This Oren Cass column deals with the some of the same issues as the previous post below. It also contains some foreign policy thoughts current in the Trump White House you need to see. Hat tip to Power Line for the link.
In it Stephen Miran, chair of Trump’s Council of Economic Advisors, quotes Scott Bessent, the new Treasury Secretary, as proposing the following.
Putting countries into different groups based on their currency policies, the terms of bilateral trade agreements and security agreements, their values and more. … These buckets can bear different tariff rates, and the government can lay out what actions a trade partner would need to undertake to move between the buckets.
More clearly segmenting the international economy into zones based on common security and economic systems would help … highlight the persistence of imbalances and introduce more friction points to deal with them.
To which Miran adds:
Countries that want to be inside the defense umbrella must also be inside the fair trade umbrella.
Cass describes the dilemma facing other nations thus.

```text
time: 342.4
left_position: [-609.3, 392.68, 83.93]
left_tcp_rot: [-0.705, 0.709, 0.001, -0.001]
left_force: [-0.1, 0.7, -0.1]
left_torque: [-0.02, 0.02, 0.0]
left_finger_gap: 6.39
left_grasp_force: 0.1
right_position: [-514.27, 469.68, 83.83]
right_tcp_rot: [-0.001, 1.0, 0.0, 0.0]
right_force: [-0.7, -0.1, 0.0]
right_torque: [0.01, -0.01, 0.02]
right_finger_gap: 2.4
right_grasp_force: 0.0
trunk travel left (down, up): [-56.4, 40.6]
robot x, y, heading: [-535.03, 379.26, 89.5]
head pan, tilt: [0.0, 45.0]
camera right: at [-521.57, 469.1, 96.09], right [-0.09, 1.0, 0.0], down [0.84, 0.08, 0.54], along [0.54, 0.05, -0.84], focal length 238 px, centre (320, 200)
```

Doing so will be in their interest, as compared to the alternatives of falling into the Chinese sphere or being excluded from both ours and theirs. Only while the United States offers the alternative of “take advantage of us and gain all the benefits of our alliance anyway” does the option of complying with U.S. demands seem strange.
What they're proposing would essentially reestablish the Cold War "us vs. them" duopoly, with China replacing the USSR as our designated foe and some third group of "non-aligned" nations, typified by Indonesia and a few others in the first Cold War.
"Second verse, same as the first." History doesn't repeat itself but it often rhymes.